Passage to read.
High-stakes weepmeister Sparks (A Walk to Remember, 1999, etc.) opts for a happy ending his fourth time out. His writing has improved—though it's still the equivalent of paint-by-numbers—and he makes use this time of at least a vestige of credible psychology.

That vestige involves the deep dark secret—it has something to do with his father's death when son Taylor was nine—that haunts kind, good 36-year-old local contractor Taylor McAden and makes him withdraw from relationships whenever they start getting serious enough to maybe get permanent. He's done this twice before, and now he does it again with pretty and sweet single mother Denise Holton, age 29, who's moved from Atlanta to Taylor's town of Edenton, North Carolina, in order to devote her time more fully to training her four-year-old son Kyle to overcome the peculiar impediment he has that keeps him from achieving normal language acquisition. Okay? When Denise has a car accident in a bad storm, she's rescued by volunteer fireman Taylor—who also rescues little Kyle after he wanders away from his injured mom in the storm. Love blooms in the weeks that follow—until Taylor suddenly begins putting on the brakes. What is it that holds him back, when there just isn't any question but that he loves Denise and vice versa-not to mention that he's "great" with Kyle, just like a father? It will require a couple of near-death experiences (as fireman Taylor bravely risks his life to save others); emotional steadiness from the intelligent, good, true Denise; and the terrible death of a dear and devoted friend before Taylor will come to the point at last of confiding to Denise the terrible memory of how his father died—and the guilt that's been its legacy to Taylor. The psychological dam broken, love will at last be able to flow.

Problem description. Pull out the sentences of the passage to read that run from "High-stakes weepmeister Sparks" through "of credible psychology." and give them unchanged.

Dataset section.
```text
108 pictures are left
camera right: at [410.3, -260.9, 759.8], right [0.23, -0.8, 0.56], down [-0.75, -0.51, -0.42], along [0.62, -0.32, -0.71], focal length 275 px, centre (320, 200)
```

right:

Finished answer.
High-stakes weepmeister Sparks (A Walk to Remember, 1999, etc.) opts for a happy ending his fourth time out. His writing has improved—though it's still the equivalent of paint-by-numbers—and he makes use this time of at least a vestige of credible psychology.